Compared to verbal cues, the basis for nonverbal communication originates in a different part of the brain. According to Alan Barbour, author of Louder Than Words: Nonverbal Communication, the way we communicate with people is based on interpreting a combination of body movements and facial expressions. Raising eyebrows and turning the corners of the mouth can help convey meaning, and emotion, but on platforms like Twitter and Facebook, it's harder to gauge exactly how a thought might be received. "Unless you are skilled as a writer, often people use these media to say things that they think are funny and readers misinterpret because there's a communication that is missing," says Internet psychologist Charles Graham. It also draws back to inhibition. A study of college students in 2008 discovered that nonverbal online-based communications made people more comfortable asking questions or expressing opinions.

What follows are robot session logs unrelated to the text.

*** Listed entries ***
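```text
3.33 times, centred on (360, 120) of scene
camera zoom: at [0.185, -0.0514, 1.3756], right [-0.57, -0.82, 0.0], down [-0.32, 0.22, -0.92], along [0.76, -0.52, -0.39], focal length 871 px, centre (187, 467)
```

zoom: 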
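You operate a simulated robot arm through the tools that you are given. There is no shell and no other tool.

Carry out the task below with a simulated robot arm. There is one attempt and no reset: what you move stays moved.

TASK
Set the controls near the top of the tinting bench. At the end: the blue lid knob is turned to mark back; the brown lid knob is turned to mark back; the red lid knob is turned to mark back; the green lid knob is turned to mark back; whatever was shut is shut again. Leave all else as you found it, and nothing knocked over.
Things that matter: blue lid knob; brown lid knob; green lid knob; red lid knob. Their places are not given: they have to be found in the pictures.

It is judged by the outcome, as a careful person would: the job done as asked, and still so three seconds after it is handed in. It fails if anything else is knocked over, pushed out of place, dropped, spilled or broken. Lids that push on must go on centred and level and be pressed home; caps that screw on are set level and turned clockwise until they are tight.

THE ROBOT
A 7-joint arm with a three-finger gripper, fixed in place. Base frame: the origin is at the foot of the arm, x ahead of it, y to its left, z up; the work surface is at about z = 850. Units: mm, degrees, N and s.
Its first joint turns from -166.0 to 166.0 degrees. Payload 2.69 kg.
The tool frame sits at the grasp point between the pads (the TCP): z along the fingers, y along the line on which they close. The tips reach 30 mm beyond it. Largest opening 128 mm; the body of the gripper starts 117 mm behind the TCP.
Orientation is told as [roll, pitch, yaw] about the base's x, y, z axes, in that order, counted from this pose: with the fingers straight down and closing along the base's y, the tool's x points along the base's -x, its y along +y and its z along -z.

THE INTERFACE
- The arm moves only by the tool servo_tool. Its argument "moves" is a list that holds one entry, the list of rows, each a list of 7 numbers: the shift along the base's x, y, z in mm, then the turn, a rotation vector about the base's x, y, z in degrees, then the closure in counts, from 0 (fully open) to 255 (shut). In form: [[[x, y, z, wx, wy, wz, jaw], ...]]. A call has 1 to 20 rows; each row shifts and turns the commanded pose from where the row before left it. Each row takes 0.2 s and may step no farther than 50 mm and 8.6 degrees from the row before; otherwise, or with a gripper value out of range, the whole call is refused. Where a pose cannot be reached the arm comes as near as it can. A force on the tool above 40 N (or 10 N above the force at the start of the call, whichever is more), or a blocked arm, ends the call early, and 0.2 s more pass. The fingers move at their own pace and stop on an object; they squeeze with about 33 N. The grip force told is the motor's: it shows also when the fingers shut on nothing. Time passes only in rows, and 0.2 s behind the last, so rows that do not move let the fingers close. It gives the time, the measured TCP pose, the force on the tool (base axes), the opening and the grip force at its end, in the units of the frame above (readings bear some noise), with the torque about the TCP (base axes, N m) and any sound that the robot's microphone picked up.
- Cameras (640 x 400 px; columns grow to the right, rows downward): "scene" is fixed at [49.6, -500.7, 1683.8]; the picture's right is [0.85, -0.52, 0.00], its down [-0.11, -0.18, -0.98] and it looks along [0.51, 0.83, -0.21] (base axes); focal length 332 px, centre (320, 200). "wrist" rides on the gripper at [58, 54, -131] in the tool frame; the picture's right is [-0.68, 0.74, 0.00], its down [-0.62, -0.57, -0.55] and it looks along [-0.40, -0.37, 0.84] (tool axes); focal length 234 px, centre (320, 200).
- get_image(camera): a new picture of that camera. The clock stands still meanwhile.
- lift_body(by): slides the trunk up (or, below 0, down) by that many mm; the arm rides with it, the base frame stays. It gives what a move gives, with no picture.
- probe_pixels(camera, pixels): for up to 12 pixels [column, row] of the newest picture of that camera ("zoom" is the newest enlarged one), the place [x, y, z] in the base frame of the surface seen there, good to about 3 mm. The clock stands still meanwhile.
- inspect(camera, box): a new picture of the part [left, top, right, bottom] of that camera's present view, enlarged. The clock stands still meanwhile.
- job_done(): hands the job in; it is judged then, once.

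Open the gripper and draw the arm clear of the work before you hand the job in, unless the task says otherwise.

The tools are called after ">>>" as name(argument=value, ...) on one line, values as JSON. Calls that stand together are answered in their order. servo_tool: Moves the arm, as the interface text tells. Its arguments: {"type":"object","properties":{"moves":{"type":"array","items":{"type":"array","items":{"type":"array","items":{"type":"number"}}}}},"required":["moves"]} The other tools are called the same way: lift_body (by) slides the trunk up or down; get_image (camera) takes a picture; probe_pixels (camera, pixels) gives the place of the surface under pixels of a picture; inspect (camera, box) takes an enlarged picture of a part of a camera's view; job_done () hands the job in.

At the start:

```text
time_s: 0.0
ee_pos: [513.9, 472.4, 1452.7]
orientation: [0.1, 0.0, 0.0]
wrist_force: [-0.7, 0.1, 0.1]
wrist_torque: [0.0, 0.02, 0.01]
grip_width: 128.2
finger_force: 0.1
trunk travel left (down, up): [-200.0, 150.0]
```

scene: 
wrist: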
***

But what's good news for college students can be risky business for pols with a much bigger audience and their jobs constantly on the line. Earlier this year, Virginia Republican Party chairman Jeffrey Frederick fired off a celebratory tweet about convincing a Democratic senator to switch parties that would have shifted the balance of power in the state Senate. "Big news coming out of Senate: Apparently one dem is either switching or leaving the dem caucus. Negotiations for power-sharing underway," he wrote. But the papers had not yet been signed to make the deal official. Frederick's line was picked up by Democratic leadership, who quickly convinced the senator to stay put and subvert the coup.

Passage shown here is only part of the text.